SHORT PROBLEM: Reproduce the listing below word for word, with no pictures. The answer is a JSON array that holds each line as a string and skips blank lines.

MATERIAL PROVIDED:
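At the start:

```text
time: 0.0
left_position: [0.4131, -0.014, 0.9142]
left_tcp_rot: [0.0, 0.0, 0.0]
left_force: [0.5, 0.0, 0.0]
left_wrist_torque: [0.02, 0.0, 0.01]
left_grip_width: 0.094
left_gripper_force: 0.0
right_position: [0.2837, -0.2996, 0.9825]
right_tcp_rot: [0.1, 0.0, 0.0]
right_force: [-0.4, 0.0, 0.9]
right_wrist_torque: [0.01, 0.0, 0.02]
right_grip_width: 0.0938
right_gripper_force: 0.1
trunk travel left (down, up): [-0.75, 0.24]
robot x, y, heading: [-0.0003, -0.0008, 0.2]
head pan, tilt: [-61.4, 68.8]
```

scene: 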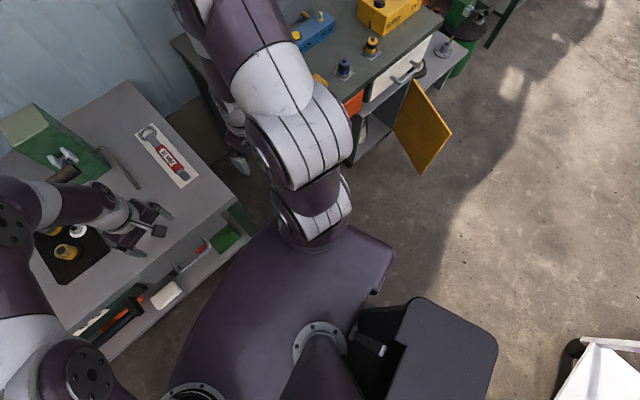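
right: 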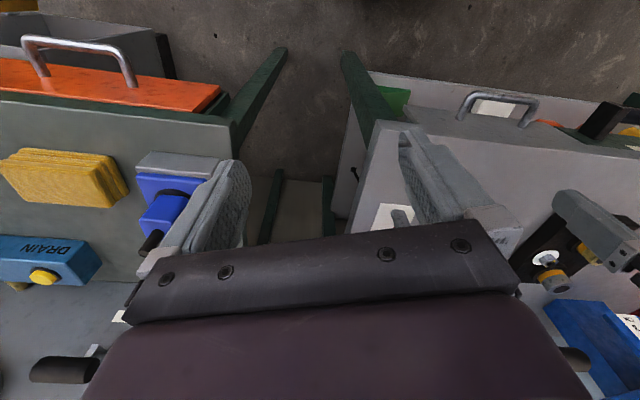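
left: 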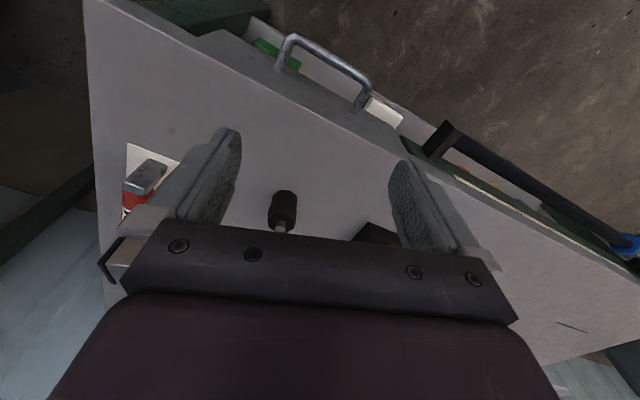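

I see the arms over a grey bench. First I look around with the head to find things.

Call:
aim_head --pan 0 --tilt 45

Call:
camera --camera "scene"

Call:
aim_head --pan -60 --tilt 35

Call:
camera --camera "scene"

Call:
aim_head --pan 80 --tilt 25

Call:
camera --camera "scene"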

COMPLETED TASK:
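[
  "At the start:",
  "```text",
  "time: 0.0",
  "left_position: [0.4131, -0.014, 0.9142]",
  "left_tcp_rot: [0.0, 0.0, 0.0]",
  "left_force: [0.5, 0.0, 0.0]",
  "left_wrist_torque: [0.02, 0.0, 0.01]",
  "left_grip_width: 0.094",
  "left_gripper_force: 0.0",
  "right_position: [0.2837, -0.2996, 0.9825]",
  "right_tcp_rot: [0.1, 0.0, 0.0]",
  "right_force: [-0.4, 0.0, 0.9]",
  "right_wrist_torque: [0.01, 0.0, 0.02]",
  "right_grip_width: 0.0938",
  "right_gripper_force: 0.1",
  "trunk travel left (down, up): [-0.75, 0.24]",
  "robot x, y, heading: [-0.0003, -0.0008, 0.2]",
  "head pan, tilt: [-61.4, 68.8]",
  "```",
  "scene: ",
  "right: ",
  "left: ",
  "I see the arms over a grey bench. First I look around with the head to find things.",
  "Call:",
  "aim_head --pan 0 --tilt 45",
  "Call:",
  "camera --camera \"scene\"",
  "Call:",
  "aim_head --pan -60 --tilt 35",
  "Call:",
  "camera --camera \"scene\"",
  "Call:",
  "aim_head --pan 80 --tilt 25",
  "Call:",
  "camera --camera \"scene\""
]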